* [Work instructions] Check each line of the material. Copy those containing "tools".

=== Stored data ===

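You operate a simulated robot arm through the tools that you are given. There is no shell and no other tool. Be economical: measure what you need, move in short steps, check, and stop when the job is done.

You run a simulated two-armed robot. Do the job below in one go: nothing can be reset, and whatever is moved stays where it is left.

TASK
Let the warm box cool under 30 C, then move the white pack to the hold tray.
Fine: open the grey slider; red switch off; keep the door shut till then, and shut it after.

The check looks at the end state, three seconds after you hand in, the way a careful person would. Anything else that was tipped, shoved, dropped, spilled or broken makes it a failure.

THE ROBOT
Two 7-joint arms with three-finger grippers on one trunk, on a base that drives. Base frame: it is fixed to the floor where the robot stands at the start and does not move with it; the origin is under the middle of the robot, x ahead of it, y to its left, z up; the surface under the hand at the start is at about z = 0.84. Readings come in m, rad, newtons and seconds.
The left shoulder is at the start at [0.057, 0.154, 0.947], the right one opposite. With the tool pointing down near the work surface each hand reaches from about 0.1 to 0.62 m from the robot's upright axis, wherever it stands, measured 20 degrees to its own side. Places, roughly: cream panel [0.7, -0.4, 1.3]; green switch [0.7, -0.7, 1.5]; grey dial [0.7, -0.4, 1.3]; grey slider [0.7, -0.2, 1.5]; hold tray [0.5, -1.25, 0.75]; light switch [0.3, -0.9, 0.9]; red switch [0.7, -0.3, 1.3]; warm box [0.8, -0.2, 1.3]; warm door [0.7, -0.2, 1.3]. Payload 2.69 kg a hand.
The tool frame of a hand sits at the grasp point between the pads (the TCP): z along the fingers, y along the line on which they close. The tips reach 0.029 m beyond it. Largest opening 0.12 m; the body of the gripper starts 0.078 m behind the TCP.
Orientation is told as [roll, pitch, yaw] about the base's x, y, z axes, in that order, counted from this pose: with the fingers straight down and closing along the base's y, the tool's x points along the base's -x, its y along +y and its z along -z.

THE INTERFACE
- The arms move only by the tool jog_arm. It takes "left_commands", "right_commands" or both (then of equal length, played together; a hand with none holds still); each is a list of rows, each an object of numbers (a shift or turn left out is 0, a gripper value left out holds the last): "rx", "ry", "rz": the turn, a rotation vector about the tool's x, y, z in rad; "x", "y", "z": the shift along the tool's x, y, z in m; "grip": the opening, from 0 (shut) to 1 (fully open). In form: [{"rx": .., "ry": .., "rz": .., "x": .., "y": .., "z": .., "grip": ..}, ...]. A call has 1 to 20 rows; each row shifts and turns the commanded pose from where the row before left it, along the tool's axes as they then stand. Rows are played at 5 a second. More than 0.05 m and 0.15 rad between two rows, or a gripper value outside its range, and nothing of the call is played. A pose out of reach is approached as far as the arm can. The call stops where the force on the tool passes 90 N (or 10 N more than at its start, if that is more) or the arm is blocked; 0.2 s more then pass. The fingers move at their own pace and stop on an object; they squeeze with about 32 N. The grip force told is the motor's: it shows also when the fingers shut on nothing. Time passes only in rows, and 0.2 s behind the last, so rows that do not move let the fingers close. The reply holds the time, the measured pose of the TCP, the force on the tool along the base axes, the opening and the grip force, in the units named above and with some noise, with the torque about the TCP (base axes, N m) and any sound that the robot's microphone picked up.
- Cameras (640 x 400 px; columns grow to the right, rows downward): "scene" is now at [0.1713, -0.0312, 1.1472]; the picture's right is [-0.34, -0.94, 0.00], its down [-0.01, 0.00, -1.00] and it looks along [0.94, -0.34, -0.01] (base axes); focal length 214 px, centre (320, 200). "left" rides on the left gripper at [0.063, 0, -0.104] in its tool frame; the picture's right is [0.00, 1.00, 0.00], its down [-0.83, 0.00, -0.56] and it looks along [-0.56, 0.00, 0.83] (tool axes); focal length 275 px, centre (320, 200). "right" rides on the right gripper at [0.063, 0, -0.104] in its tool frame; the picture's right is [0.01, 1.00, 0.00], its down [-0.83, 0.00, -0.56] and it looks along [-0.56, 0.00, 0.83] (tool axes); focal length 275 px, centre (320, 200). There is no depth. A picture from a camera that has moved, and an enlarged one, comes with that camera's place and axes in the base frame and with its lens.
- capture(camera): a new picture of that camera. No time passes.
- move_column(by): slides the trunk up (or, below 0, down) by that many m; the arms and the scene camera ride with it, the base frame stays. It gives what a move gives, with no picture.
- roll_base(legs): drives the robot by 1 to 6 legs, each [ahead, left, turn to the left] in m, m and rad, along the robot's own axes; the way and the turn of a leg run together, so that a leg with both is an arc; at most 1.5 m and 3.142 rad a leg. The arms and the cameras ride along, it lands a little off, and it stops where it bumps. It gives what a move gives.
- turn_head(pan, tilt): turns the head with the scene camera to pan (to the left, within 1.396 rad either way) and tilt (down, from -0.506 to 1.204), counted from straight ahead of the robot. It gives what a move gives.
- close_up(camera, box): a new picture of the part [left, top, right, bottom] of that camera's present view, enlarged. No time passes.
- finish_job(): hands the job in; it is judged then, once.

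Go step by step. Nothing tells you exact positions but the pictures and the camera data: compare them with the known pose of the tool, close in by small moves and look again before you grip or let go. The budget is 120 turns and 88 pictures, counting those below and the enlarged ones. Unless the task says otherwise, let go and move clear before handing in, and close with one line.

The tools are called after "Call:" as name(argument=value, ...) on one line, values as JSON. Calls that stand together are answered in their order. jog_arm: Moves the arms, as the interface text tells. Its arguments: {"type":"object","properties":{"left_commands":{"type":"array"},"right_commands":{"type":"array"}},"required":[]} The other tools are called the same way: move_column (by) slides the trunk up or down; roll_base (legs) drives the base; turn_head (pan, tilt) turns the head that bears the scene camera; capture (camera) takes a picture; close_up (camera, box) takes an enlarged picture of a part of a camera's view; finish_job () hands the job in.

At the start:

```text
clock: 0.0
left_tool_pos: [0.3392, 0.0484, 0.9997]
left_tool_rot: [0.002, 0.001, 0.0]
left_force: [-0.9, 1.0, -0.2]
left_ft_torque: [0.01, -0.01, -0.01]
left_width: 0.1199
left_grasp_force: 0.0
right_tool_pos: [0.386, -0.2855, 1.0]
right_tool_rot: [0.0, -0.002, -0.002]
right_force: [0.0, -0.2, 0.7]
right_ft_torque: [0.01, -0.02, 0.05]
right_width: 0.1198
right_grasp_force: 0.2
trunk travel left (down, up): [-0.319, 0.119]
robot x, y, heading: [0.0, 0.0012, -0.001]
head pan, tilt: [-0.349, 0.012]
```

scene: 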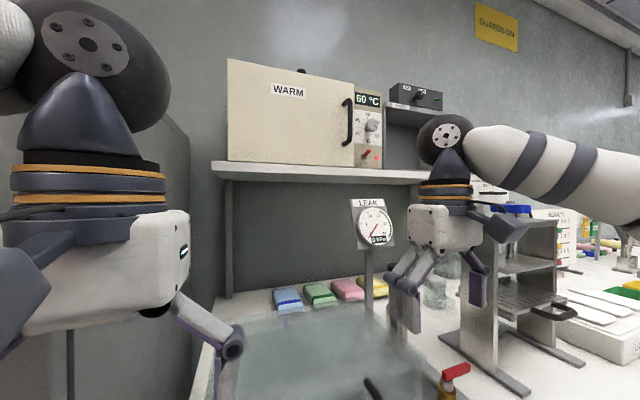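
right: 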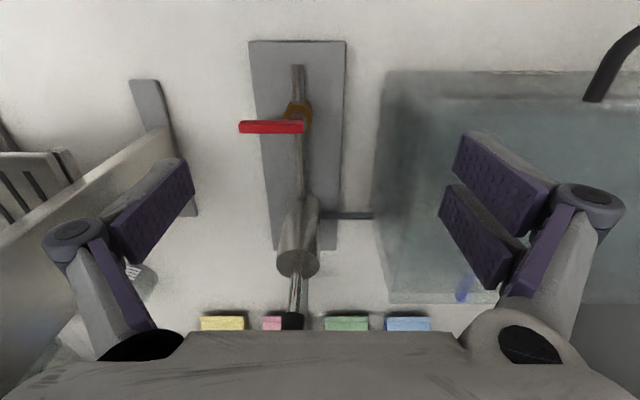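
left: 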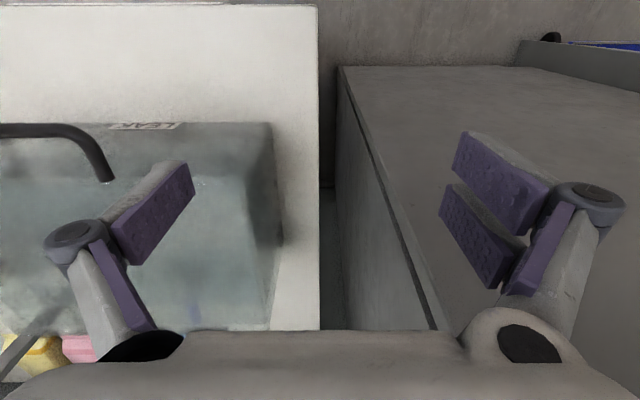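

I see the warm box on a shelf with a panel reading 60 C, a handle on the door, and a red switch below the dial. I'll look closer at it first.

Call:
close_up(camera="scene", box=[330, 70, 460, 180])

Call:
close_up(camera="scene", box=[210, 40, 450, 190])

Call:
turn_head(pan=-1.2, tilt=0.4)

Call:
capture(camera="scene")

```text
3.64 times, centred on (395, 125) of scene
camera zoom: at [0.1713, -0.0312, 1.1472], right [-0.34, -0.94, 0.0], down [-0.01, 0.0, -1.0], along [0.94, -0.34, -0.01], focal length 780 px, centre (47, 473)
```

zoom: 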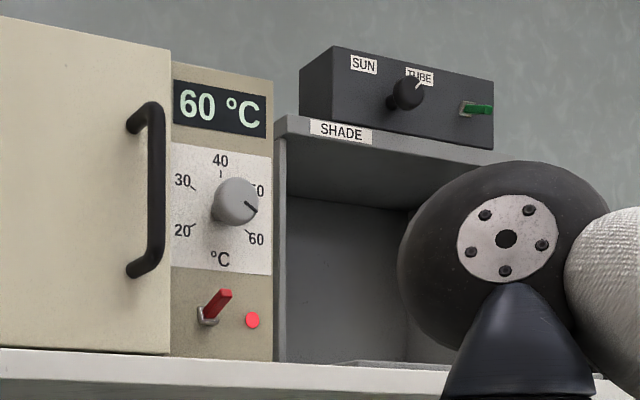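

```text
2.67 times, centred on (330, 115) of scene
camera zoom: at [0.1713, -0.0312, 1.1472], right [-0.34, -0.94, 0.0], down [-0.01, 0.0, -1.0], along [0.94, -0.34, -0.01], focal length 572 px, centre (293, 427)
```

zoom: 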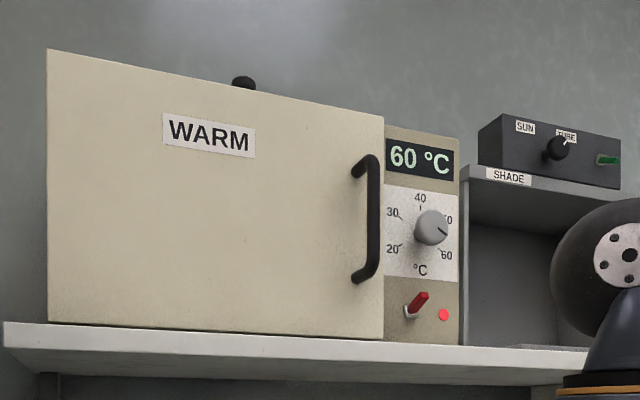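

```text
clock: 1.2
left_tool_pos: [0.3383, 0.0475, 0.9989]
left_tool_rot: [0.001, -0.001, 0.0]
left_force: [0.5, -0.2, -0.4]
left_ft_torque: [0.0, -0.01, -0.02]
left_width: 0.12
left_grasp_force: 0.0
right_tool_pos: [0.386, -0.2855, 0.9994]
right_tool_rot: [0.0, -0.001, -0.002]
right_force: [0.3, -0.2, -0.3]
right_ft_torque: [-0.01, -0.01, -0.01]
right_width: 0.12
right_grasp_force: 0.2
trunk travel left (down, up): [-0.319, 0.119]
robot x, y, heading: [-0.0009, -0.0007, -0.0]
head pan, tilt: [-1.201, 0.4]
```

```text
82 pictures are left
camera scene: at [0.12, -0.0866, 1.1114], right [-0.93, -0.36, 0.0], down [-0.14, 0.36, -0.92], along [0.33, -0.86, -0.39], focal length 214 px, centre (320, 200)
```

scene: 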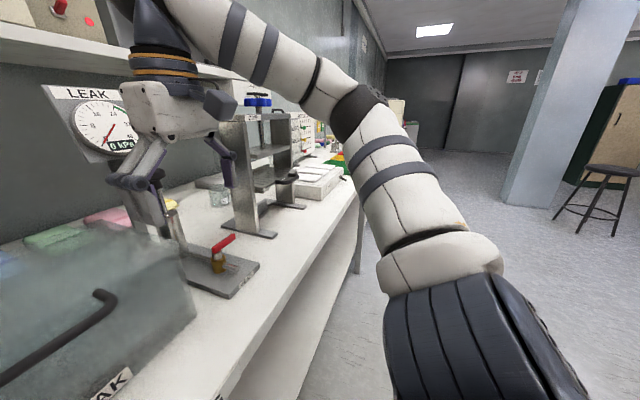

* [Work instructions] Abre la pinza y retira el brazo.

===

* [Full solution]
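You operate a simulated robot arm through the tools that you are given. There is no shell and no other tool. Be economical: measure what you need, move in short steps, check, and stop when the job is done.
The tools are called after "Call:" as name(argument=value, ...) on one line, values as JSON. Calls that stand together are answered in their order. jog_arm: Moves the arms, as the interface text tells. Its arguments: {"type":"object","properties":{"left_commands":{"type":"array"},"right_commands":{"type":"array"}},"required":[]} The other tools are called the same way: move_column (by) slides the trunk up or down; roll_base (legs) drives the base; turn_head (pan, tilt) turns the head that bears the scene camera; capture (camera) takes a picture; close_up (camera, box) takes an enlarged picture of a part of a camera's view; finish_job () hands the job in.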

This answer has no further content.